The Trial Court issued an Order finding that the “act of unlocking the phone does not rise to the level of testimonial self-incrimination that is protected by the Fifth Amendment of the United States Constitution or by Article 1, Section 14 of the Indiana Constitution.” The Trial Court found Ms. Seo to be in contempt of court because she would not provide her password and ordered her to jail indefinitely until she provided her password to law enforcement.
Webster & Garino filed a Motion to Stay the Contempt Finding Pending Appeal in the Indiana cell phone case. The Trial Court granted the Motion to Stay pending an Appeal. The State of Indiana then filed additional criminal charges against Ms. Seo. Ms. Seo filed a Notice of Appeal.
Attorney William Webster argued this case before the Court of Appeals of Indiana. In Katelyn Seo v. State of Indiana, 49A02–1603–CT–00567, Mr. Webster requested that the Court of Appeals reverse the Order of the Trial Court as he argued that the Trial Court’s Order violated Ms. Seo’s right against self-incrimination.
The Court of Appeals agreed with Webster & Garino’s position and reversed the Opinion of the Trial Court. The State of Indiana thereafter appealed this matter to the Indiana Supreme Court. William Webster argued the issue before the Supreme Court in Katelin Seo v. State of Indiana, 18S-CR-595, on April 18, 2019.
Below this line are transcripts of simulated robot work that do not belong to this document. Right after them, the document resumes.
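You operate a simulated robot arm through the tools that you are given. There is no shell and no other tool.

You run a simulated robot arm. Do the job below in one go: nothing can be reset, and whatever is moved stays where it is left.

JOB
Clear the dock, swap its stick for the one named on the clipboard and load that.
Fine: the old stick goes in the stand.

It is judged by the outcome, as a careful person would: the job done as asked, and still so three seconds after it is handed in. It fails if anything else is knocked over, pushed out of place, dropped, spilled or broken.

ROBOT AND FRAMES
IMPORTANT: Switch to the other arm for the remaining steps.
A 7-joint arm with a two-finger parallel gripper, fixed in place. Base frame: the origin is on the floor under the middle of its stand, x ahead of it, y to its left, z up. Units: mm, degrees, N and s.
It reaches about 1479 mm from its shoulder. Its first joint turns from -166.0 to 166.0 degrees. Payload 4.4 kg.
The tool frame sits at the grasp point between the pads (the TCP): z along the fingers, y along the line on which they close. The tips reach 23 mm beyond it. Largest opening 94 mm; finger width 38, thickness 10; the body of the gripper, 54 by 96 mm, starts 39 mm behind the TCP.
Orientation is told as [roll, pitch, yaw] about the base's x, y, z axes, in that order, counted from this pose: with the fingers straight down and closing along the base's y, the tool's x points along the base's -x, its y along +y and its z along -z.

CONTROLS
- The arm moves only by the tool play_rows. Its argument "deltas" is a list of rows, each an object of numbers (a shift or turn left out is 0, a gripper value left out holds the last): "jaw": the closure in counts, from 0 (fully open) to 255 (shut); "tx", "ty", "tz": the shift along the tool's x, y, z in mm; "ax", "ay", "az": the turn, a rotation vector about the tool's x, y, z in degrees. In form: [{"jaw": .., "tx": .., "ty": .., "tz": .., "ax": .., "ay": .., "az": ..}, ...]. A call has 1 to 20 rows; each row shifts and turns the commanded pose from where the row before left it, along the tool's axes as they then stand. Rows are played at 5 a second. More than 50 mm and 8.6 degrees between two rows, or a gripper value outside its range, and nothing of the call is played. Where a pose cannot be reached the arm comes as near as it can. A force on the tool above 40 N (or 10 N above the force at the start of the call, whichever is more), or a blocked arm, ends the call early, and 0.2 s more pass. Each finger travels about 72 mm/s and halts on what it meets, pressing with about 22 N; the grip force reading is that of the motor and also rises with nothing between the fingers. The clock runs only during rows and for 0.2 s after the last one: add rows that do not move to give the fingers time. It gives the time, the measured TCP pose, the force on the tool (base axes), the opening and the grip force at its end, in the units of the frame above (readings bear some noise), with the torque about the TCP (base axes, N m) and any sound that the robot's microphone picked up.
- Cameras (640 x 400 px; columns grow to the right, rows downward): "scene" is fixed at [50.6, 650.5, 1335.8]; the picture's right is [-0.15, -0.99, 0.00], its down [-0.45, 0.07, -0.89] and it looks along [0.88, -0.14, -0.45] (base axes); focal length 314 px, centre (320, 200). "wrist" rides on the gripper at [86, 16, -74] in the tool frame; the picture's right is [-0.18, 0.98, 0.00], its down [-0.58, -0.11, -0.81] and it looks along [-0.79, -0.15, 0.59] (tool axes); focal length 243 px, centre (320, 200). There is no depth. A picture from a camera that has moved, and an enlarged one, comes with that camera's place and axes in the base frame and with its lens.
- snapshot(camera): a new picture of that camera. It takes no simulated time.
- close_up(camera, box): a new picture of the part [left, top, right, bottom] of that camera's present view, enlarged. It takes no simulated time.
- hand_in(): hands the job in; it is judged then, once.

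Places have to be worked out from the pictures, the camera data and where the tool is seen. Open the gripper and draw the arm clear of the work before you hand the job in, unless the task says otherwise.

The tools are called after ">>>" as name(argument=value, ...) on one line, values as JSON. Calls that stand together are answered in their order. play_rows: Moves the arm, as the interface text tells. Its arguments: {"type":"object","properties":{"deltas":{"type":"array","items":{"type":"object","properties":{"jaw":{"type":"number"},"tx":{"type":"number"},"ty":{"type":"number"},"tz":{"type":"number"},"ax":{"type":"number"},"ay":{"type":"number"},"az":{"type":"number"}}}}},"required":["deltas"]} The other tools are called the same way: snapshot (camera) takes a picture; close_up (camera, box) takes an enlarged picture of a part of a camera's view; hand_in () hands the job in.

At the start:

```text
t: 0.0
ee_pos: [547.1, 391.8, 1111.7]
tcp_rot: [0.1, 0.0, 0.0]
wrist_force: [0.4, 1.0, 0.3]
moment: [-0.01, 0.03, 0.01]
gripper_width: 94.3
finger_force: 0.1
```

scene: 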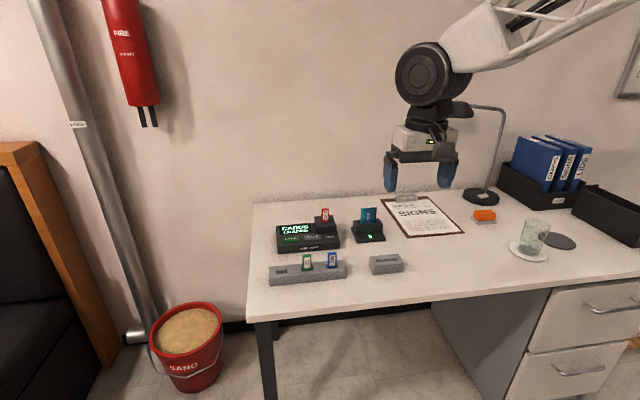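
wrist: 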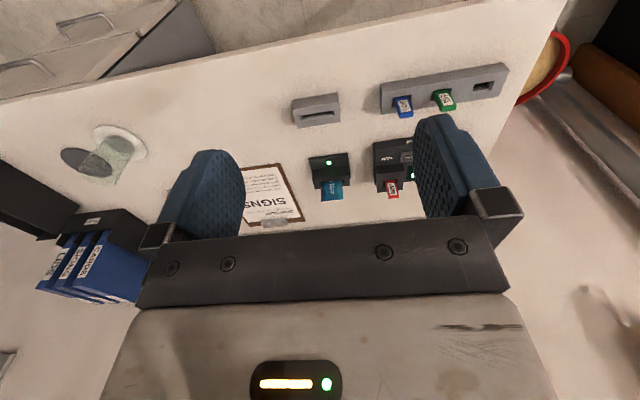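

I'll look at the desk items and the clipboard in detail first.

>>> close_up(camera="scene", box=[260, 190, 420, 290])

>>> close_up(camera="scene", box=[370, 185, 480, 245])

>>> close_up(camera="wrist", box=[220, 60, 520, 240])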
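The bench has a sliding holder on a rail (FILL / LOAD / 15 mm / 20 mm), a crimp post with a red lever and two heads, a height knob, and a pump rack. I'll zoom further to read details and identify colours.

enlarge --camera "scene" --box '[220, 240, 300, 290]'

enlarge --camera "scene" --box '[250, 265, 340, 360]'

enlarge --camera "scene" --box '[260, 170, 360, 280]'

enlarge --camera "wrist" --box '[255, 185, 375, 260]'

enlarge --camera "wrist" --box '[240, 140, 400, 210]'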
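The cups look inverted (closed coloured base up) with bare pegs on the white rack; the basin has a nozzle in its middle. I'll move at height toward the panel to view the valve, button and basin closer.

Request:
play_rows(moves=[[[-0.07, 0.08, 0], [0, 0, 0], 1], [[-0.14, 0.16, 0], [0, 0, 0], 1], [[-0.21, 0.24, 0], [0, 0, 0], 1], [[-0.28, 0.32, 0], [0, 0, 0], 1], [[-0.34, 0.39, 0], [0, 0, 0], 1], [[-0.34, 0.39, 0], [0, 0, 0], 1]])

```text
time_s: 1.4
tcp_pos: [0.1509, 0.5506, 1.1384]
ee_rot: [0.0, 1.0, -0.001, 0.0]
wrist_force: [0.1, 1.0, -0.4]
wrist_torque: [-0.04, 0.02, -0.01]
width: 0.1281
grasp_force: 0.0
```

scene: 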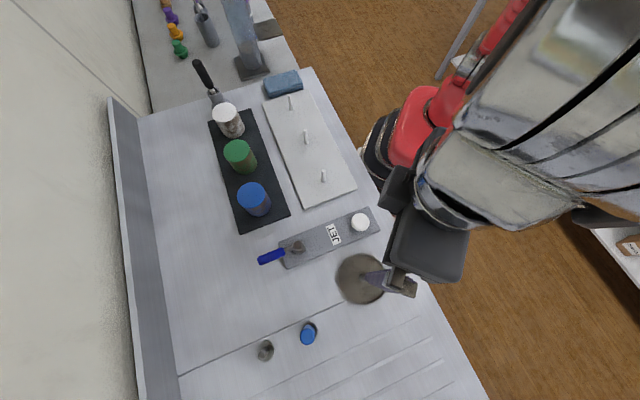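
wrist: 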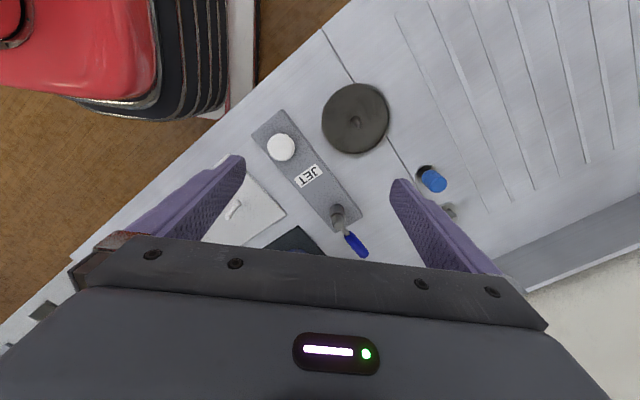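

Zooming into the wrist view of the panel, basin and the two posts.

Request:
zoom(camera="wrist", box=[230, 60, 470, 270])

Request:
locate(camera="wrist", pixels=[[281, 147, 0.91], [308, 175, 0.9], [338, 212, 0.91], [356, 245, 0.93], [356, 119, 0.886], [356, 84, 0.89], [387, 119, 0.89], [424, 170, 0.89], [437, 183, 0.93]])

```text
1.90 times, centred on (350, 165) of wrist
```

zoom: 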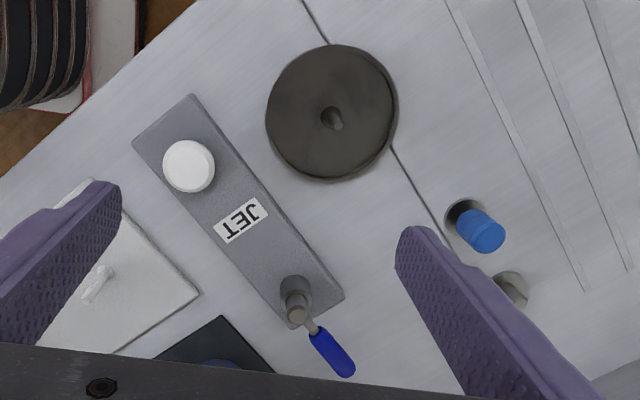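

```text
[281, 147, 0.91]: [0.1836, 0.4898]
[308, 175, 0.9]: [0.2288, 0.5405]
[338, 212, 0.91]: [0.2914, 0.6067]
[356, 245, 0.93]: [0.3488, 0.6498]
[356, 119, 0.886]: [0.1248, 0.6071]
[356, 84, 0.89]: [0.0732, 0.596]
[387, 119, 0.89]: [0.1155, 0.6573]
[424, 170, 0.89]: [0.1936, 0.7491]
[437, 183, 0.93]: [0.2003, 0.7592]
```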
It is the position of Webster & Garino that providing a password is a testimonial communication. Both the United States Constitution and the State of Indiana Constitution provide protection against self-incrimination. Specifically, the Fifth Amendment of the United States Constitution provides that “No person shall be compelled in any criminal case to be a witness against himself,” and Article 1, Section 14 of the Indiana Constitution states “No person in any criminal prosecution shall be compelled to testify against himself.” See U.S. Const. Am. 5; IN Const. Art. 1, Sec. 14.
This guarantee against testimonial compulsion, like other provisions of the Bill of Rights, “was added to the original Constitution in the conviction that too high a price may be paid even for the unhampered enforcement of the criminal law and that, in its attainment, other social objects of a free society should not be sacrificed.” See Feldman v. United States, 322, U. S. 487, 489 (1944). This provision of the Amendment must be accorded liberal construction in favor of the right it was intended to secure. See Counselman v. Hitchcock, 142 U.S. 547, 562 (1892); Arndstein v. McCarthy, 254 U.S. 71, 72-73 (1920).
In determining whether Ms. Seo is permitted to invoke her constitutional privilege in response to a Court-Ordered search warrant compelling Ms. Seo to provide her password to unlock her cell phone, the Court must determine if requiring Ms. Seo to provide her password is testimonial and incriminating.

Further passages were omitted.